Acara yang dipandu oleh Wahyu Widiana ini mengingatkan kembali bahwa kolaborasi tersebut telah berlangsung selama dua dekade dan memberi manfaat signifikan, antara lain dalam perluasan akses keadilan lewat sidang keliling, posbakum, hingga pendaftaran perkara secara elektronik.

Dalam paparannya, Dirjen menguraikan perkembangan penanganan perkara. Permohonan dispensasi kawin, misalnya, sempat melonjak hingga lebih dari seribu kasus dalam setahun, dengan mayoritas dikabulkan. Namun tren terkini justru menurun, meski ada daerah tertentu yang masih mencatat angka tinggi. Perceraian juga menunjukkan kenaikan konsisten, dengan Denpasar dan Jakarta menempati posisi teratas. Sementara itu, pemanfaatan layanan e-court dan e-litigation sudah mencapai ratusan ribu perkara, meski masih menghadapi tantangan dari sisi kualitas SDM, keterbatasan anggaran, hingga sarana prasarana.

“Jumlah hakim kita memang ribuan, tapi untuk panitera pengganti dan jurusita kebutuhannya masih jauh dari ideal. Inilah tantangan yang harus diatasi, agar digitalisasi benar-benar berdampak pada kualitas pelayanan,” tegas Dirjen.

Usai pemaparan Dirjen, tiba giliran Justice Suzanne Christie menyampaikan refleksi dan arahan ke depan. Ia menyoroti masih rendahnya akses masyarakat terhadap layanan hukum yang layak. Dari ratusan ribu perkara yang masuk ke pengadilan, hampir seluruhnya diajukan tanpa bantuan advokat. 

“Banyak pihak yang bahkan kesulitan datang ke pengadilan hanya untuk memverifikasi identitas. Karena itu, langkah jangka pendek 2025–2026 adalah memungkinkan pendaftaran perkara online dengan KTP. Dalam jangka panjang, MA dan Kemendagri perlu mendorong digital ID agar verifikasi bisa sepenuhnya daring,” jelasnya.

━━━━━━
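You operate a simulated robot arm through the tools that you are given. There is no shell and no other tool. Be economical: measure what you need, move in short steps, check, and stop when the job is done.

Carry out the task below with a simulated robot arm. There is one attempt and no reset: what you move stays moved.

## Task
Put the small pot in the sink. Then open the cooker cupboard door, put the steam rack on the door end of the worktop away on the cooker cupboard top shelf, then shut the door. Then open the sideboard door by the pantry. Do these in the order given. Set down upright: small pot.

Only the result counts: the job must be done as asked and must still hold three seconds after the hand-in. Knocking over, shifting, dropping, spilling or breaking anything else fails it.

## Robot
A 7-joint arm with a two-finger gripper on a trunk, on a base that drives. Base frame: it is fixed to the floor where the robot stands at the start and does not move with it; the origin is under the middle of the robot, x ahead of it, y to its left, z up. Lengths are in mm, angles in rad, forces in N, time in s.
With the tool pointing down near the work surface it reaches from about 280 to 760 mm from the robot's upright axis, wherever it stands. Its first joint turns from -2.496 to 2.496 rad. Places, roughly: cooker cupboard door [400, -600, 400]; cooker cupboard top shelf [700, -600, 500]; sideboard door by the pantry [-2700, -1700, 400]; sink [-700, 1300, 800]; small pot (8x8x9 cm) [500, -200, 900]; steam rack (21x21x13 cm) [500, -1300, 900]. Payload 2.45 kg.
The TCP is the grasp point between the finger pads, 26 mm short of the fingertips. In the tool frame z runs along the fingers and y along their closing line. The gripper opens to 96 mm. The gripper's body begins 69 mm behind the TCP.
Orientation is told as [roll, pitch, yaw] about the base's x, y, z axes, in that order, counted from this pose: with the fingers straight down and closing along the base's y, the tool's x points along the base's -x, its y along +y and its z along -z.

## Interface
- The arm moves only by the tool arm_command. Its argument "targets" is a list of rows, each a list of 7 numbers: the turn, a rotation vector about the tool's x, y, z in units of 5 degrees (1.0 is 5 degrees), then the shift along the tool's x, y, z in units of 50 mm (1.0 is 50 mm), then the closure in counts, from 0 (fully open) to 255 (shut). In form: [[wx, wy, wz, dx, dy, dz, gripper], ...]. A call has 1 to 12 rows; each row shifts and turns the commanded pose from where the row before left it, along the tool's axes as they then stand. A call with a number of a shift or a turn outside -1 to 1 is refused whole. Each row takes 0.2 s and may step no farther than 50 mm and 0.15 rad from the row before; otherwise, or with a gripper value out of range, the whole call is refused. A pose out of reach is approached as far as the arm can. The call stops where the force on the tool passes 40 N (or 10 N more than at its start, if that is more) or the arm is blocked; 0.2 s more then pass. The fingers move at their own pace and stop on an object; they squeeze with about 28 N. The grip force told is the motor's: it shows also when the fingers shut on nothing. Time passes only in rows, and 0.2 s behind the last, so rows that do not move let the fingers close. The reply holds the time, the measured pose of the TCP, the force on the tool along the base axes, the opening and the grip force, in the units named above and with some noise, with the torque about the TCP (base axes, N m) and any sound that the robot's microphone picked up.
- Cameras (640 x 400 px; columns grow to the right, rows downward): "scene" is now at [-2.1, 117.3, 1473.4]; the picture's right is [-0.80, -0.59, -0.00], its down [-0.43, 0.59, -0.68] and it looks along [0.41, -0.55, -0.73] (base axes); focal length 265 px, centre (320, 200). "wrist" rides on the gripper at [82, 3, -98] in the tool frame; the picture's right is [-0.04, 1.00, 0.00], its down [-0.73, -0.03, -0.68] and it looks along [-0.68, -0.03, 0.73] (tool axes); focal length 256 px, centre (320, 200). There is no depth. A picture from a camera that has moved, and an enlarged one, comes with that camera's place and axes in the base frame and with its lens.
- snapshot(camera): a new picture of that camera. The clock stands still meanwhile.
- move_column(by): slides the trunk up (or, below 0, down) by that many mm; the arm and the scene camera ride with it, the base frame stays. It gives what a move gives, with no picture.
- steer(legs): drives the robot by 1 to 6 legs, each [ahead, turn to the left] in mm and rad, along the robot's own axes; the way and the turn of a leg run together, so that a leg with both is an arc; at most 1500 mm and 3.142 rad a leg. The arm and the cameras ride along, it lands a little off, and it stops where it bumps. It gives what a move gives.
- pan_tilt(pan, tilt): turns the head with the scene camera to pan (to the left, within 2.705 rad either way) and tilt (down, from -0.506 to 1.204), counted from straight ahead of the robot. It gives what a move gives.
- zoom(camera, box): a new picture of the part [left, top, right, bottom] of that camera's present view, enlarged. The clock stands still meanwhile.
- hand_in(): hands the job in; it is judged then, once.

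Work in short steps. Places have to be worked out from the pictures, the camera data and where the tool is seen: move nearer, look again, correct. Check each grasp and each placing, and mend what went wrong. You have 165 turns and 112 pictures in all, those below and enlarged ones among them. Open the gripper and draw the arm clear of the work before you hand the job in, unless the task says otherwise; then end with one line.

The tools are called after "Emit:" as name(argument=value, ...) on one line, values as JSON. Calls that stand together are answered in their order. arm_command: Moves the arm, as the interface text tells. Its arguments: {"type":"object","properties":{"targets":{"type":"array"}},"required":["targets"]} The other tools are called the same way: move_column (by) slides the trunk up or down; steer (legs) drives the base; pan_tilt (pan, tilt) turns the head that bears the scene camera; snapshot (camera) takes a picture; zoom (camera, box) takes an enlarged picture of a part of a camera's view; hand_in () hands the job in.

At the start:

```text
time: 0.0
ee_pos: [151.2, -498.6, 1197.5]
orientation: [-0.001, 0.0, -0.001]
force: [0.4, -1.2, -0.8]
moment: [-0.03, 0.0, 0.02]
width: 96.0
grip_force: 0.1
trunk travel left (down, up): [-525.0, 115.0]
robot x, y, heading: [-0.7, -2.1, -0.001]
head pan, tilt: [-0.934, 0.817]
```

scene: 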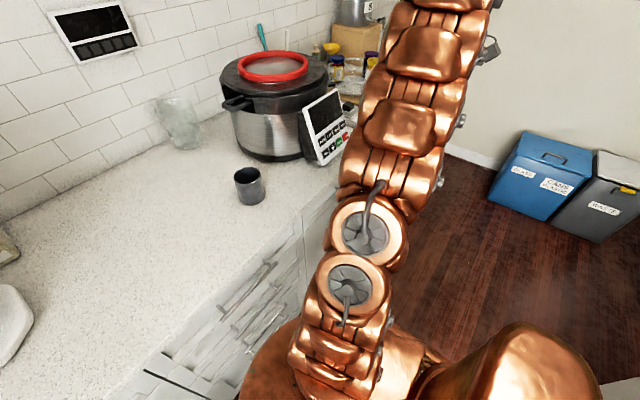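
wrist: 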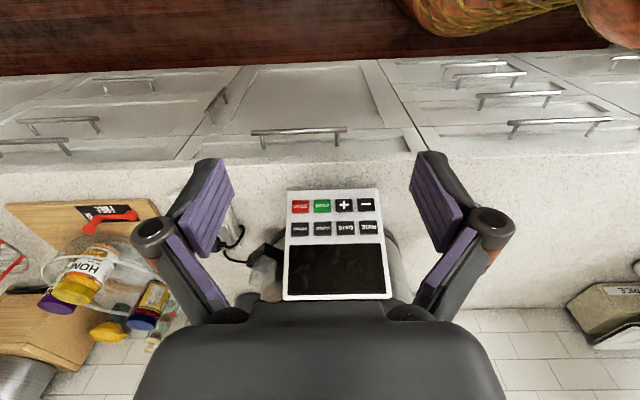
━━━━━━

Suzanne juga menyinggung pentingnya integrasi data antar kementerian. Saat ini, pembaruan status sipil seperti pernikahan atau perceraian belum otomatis terhubung dengan catatan kependudukan. Dalam salah satu paparan materinya dijelaskan “data exchange between ministries is not integrated to update civil status records”.

“Bayangkan jika putusan pengadilan langsung terkirim ke Dukcapil secara elektronik, itu akan memangkas birokrasi dan memberi kepastian hukum lebih cepat,” tambahnya.

Hal lain yang tak kalah penting adalah penegakan pemberian tunjangan anak. Menurutnya, banyak putusan pengadilan sudah memuat perintah tunjangan, tetapi tidak seragam dan sulit dieksekusi. 

“Harus jelas kapan dibayar, kepada siapa, berapa kenaikan setiap tahun, dan sampai kapan. Semua ini harus tertuang tegas dalam amar putusan,” tegasnya.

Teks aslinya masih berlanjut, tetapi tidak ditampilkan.